Acórdão nº 1182/15.2BELSB de Tribunal Central Administrativo Sul, 16 de Janeiro de 2020

Magistrado ResponsávelPEDRO MARCHÃO MARQUES
Data da Resolução16 de Janeiro de 2020
EmissorTribunal Central Administrativo Sul

Acordam, em conferência, na Secção de Contencioso Administrativo do Tribunal Central Administrativo Sul: I. Relatório O Ministério Público (Recorrente) veio interpor recurso jurisdicional da sentença do TAC de Lisboa que julgou improcedente a acção especial de oposição à aquisição de nacionalidade portuguesa por si intentada contra Patricía ..........

(Recorrida), de nacionalidade brasileira e casada com um cidadão português.

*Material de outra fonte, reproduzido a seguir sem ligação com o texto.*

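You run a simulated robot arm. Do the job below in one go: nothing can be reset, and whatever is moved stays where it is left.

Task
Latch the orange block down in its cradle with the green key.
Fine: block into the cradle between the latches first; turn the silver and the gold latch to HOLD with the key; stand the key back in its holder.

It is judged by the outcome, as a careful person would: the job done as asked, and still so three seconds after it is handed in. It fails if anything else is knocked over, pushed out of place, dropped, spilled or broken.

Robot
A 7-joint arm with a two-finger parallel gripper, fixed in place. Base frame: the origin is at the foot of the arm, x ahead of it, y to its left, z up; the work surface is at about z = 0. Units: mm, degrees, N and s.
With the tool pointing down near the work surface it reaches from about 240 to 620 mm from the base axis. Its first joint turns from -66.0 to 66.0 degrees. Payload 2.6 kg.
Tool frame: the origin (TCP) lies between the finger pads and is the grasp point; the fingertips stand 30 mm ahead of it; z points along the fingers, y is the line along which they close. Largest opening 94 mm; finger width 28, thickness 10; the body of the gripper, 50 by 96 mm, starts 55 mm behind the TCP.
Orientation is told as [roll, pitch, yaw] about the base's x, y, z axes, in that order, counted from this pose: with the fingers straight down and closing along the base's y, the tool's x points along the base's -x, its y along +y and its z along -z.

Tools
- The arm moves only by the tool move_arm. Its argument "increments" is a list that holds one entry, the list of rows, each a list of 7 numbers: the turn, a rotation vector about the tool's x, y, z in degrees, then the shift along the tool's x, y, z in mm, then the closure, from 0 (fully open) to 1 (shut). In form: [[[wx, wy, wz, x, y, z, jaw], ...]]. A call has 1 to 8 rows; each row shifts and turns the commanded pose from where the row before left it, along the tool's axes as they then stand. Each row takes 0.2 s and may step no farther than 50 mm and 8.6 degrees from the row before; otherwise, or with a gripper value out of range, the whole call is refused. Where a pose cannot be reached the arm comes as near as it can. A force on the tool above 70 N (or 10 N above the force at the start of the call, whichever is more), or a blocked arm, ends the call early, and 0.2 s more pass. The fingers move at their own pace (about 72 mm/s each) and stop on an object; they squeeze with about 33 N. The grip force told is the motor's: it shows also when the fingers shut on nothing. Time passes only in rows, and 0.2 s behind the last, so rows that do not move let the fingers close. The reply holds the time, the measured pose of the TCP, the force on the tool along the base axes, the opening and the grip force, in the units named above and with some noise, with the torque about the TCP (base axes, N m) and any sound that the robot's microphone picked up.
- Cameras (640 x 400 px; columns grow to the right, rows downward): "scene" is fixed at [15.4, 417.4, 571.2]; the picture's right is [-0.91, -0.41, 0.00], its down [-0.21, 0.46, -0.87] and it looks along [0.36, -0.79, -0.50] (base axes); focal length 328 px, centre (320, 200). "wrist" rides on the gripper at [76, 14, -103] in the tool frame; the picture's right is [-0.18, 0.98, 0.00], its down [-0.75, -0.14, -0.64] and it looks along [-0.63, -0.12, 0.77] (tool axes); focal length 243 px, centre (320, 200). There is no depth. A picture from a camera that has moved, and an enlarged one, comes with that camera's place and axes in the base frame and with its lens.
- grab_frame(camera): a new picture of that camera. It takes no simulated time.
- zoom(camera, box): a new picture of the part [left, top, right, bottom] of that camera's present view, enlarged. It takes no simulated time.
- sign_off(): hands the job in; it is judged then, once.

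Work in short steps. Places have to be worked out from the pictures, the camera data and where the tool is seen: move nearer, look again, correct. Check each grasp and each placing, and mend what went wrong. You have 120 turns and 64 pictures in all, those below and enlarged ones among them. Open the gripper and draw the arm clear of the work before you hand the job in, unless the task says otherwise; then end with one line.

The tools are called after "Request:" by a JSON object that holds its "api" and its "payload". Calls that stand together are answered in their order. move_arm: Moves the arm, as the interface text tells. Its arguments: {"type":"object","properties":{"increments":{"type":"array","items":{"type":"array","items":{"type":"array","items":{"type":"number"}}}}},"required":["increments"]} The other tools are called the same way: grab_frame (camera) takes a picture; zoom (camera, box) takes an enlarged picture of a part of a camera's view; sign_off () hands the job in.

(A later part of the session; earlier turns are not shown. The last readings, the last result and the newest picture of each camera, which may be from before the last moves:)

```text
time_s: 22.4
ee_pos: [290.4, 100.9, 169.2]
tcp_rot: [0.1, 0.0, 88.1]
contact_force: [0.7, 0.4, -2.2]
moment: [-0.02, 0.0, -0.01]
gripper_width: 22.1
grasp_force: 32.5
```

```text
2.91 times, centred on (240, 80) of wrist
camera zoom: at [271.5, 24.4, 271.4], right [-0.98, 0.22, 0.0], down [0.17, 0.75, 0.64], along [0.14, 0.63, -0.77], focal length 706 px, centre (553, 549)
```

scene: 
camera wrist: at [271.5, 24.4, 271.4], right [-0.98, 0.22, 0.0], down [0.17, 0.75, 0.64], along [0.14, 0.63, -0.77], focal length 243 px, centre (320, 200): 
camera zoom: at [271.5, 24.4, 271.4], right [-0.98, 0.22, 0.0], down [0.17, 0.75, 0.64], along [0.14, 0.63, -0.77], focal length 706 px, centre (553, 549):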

As alegações de recurso que apresentou culminam com as seguintes conclusões: I. O disposto no artigo 567º do CPC aplica-se na ação administrativa de oposição à aquisição da nacionalidade portuguesa e essa aplicação não é incompatível com o disposto no artº 83º/4 do CPTA, na redação em vigor à data da propositura da ação.

  1. Consequentemente, se o cidadão estrangeiro, regularmente citado, não contestar, como aconteceu no caso dos autos, consideram-se confessados os factos alegados pelo MP na petição inicial, nos termos do artº 567º/1 do Código de Processo Civil.

  2. Devia, por isso, a sentença recorrida ter considerado provados todos os factos articulados pelo MP, designadamente os descritos nos arts. 2º, 11º e 12º da PI, cuja omissão do probatório implicou um erro no julgamento de facto da sentença recorrida.

  3. O julgamento da matéria de facto efetuado pela sentença recorrida deve ser alterado, nos termos dos arts. 149º do CPTA e 662º/1 do CPC e, consequentemente, devem ser dados como provados e aditados os seguintes factos, nos termos do artº 567º/1 do CPC, mantendo-se os demais considerados provados: 1. A R. é filha de pais de nacionalidade brasileira (artigo 2º da PI).

    1. A R. não demonstra ter qualquer identificação cultural e sociológica com a comunidade nacional. (artigo 11º da PI).

    2. A R. nunca residiu em Portugal nem o seu trajeto de vida abrangeu, de forma relevante, a realidade portuguesa. (artigo 11º da PI).

    3. Todo o seu processo de crescimento e de maturação, com a consequente absorção de costumes, referências e valores, desenvolveu-se no Brasil, país onde nasceu e no qual tem todas as suas referências sociais e culturais (artigo 12º da PI).

  4. Ao contrário do sustentado na sentença recorrida, a atual redação do artº 9º/2 da LN, decorrente da alteração introduzida pela Lei Orgânica 2/2018, de 5/07, não é aplicável aos autos, sequer indiretamente, por via de uma suposta “interpretação atualista”.

  5. No momento em que foi formulado o pedido de atribuição da nacionalidade na Conservatória dos Registos Centrais, tal como naquele em que foi interposta a presente ação, estava em vigor a Lei 37/81, de 3/10 na redação decorrente da Lei Orgânica 1/2013, de 29/07, cujo artº 9º se limitava a três alíneas.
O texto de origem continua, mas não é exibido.